Given material:

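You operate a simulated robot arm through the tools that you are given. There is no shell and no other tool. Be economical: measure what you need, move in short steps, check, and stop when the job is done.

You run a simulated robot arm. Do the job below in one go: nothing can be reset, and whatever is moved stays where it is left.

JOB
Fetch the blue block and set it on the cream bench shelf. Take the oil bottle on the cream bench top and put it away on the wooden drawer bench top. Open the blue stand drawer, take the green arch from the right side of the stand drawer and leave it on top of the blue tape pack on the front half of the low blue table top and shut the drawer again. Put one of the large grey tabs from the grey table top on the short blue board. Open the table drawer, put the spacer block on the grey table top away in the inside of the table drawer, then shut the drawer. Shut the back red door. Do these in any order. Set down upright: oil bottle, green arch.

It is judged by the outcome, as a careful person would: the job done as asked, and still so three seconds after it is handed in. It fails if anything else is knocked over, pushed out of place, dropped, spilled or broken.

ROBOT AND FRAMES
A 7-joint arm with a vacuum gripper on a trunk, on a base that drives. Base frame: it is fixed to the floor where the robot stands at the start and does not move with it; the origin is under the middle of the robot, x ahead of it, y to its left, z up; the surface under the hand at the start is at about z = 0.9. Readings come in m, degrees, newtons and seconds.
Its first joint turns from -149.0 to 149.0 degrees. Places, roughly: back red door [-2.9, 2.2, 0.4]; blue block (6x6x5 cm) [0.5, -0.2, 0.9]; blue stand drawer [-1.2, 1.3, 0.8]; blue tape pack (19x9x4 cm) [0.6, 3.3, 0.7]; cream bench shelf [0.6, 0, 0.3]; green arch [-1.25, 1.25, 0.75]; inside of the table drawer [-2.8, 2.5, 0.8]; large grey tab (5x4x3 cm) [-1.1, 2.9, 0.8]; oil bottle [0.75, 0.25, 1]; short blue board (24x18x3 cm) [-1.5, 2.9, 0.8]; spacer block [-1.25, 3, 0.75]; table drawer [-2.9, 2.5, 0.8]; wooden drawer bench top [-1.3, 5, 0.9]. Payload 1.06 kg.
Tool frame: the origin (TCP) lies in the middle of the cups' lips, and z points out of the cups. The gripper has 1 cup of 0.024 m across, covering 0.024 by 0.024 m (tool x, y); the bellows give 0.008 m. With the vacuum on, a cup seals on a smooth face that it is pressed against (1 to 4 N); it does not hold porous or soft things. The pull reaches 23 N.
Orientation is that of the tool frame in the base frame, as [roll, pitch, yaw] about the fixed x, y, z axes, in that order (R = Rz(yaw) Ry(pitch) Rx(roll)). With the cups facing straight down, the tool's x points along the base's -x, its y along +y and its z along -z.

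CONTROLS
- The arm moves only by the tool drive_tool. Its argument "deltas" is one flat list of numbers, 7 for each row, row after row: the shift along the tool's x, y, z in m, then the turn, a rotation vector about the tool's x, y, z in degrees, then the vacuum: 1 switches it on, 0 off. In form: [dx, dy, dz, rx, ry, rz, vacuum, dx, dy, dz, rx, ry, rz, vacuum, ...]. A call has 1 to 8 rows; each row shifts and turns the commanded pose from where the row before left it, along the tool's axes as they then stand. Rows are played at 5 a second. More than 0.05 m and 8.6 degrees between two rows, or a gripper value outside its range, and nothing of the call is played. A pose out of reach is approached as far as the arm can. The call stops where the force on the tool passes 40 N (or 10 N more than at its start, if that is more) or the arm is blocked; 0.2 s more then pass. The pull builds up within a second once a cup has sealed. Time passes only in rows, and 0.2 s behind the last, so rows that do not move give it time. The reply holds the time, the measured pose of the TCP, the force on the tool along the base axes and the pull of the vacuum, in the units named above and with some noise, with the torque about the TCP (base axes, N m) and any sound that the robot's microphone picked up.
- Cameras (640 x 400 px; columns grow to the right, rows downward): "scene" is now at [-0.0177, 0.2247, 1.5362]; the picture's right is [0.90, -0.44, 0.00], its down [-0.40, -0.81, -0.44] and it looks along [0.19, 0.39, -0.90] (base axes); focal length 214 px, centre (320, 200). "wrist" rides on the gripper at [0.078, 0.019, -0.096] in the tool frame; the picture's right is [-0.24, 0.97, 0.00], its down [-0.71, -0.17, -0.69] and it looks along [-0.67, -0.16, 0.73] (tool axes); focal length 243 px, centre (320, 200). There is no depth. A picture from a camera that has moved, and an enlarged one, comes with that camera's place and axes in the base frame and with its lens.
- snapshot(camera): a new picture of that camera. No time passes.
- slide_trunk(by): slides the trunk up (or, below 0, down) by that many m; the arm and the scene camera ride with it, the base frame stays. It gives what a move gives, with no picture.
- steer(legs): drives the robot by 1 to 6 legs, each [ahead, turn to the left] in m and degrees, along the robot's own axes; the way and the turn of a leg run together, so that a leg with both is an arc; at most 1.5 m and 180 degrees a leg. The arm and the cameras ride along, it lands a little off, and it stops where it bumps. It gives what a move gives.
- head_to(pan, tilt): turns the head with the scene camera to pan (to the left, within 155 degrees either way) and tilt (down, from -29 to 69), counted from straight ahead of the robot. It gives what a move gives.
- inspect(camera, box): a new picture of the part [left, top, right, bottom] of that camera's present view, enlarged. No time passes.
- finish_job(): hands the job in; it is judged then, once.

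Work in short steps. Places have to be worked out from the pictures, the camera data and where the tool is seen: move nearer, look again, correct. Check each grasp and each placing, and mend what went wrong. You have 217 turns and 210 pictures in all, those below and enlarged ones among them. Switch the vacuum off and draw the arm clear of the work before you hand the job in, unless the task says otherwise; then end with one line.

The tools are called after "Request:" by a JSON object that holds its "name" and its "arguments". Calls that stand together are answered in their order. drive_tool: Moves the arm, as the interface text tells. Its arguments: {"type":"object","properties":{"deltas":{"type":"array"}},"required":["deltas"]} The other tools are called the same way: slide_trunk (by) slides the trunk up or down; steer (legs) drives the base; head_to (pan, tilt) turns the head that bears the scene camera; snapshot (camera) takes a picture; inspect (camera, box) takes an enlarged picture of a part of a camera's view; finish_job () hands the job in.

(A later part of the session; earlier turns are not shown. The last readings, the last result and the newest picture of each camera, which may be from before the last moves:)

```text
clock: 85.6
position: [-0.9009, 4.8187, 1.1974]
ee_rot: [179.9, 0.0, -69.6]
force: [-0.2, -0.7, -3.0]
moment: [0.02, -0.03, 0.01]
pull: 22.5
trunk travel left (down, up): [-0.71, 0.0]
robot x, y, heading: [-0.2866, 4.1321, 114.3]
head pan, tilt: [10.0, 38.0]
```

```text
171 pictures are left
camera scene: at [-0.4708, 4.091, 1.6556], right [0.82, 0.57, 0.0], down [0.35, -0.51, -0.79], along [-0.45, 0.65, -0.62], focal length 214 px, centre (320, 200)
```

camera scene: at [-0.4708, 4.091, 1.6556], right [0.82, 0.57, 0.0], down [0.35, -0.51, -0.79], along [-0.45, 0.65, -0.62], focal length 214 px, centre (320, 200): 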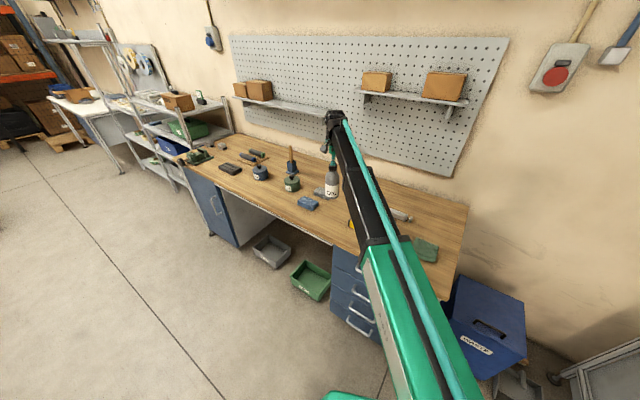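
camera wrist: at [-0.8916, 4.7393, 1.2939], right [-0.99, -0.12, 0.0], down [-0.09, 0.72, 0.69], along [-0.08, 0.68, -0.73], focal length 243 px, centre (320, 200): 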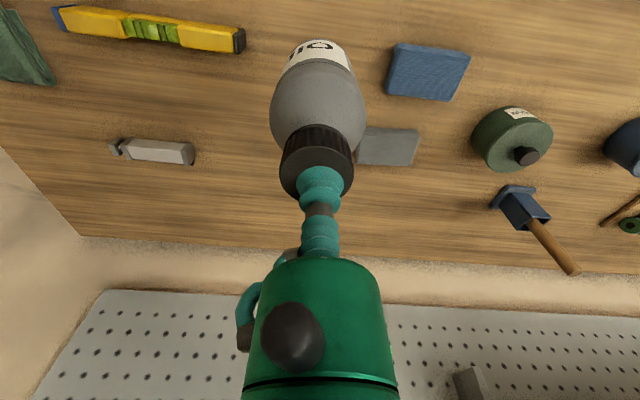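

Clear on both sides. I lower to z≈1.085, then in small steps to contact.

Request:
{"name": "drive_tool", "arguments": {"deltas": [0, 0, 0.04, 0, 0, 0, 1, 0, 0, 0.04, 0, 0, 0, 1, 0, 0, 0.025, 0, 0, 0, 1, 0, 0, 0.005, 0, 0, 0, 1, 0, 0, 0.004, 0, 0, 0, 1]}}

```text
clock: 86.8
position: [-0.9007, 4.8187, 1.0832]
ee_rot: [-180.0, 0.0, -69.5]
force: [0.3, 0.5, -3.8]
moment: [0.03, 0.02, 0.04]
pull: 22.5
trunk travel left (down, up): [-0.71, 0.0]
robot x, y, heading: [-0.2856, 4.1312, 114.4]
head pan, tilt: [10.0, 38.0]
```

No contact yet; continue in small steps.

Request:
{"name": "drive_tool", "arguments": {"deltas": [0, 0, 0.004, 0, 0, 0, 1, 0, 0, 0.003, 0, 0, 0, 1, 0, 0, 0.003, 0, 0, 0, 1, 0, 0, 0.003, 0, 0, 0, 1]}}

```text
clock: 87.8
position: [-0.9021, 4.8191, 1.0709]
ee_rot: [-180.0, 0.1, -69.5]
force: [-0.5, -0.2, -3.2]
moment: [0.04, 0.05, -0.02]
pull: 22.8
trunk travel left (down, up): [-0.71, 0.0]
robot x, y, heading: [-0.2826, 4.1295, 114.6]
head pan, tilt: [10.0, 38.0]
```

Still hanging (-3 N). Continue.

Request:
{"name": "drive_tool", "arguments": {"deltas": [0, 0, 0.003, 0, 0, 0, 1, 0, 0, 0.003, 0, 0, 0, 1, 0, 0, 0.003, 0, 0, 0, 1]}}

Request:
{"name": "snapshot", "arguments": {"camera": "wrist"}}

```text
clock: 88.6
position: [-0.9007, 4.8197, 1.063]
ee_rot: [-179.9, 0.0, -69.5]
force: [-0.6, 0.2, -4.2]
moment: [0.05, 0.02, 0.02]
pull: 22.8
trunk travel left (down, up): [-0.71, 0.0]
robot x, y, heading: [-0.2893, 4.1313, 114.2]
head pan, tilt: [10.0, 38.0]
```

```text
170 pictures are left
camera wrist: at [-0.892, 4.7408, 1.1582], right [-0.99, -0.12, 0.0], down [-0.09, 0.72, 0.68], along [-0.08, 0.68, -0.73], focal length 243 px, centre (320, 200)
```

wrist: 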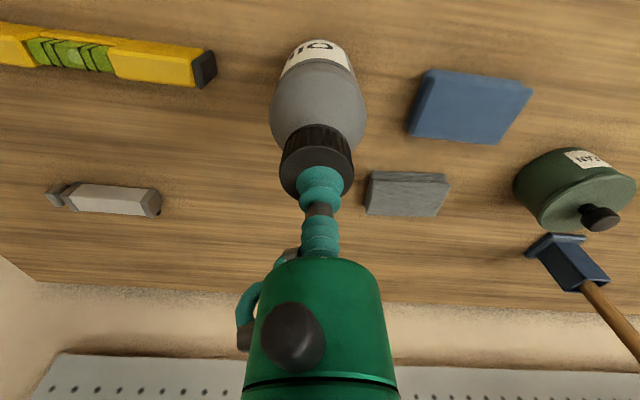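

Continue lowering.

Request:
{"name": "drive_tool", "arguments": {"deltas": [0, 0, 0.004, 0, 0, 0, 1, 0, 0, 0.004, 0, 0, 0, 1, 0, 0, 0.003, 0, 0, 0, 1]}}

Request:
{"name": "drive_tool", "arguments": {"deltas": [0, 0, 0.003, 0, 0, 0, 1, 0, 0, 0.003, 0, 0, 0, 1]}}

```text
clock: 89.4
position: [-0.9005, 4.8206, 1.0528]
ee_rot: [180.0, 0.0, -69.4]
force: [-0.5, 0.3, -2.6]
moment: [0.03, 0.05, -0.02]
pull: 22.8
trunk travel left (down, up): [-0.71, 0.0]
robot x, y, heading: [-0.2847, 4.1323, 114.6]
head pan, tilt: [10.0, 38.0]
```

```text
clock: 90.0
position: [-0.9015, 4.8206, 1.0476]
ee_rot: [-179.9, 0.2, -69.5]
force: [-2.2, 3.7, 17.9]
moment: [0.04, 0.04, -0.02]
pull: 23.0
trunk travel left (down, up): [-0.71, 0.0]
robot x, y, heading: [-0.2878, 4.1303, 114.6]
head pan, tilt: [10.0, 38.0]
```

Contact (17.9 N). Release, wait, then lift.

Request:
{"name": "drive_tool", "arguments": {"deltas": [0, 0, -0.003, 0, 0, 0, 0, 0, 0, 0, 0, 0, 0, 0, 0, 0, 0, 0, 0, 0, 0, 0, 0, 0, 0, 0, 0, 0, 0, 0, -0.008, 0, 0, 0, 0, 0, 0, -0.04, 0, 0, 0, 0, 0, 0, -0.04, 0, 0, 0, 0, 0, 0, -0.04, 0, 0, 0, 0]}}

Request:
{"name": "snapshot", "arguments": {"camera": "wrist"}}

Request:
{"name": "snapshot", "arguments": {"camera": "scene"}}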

What you have to do: All lines of the data above that include the word "points" must be shown.

Finished answer:
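Tool frame: the origin (TCP) lies in the middle of the cups' lips, and z points out of the cups. The gripper has 1 cup of 0.024 m across, covering 0.024 by 0.024 m (tool x, y); the bellows give 0.008 m. With the vacuum on, a cup seals on a smooth face that it is pressed against (1 to 4 N); it does not hold porous or soft things. The pull reaches 23 N.
Orientation is that of the tool frame in the base frame, as [roll, pitch, yaw] about the fixed x, y, z axes, in that order (R = Rz(yaw) Ry(pitch) Rx(roll)). With the cups facing straight down, the tool's x points along the base's -x, its y along +y and its z along -z.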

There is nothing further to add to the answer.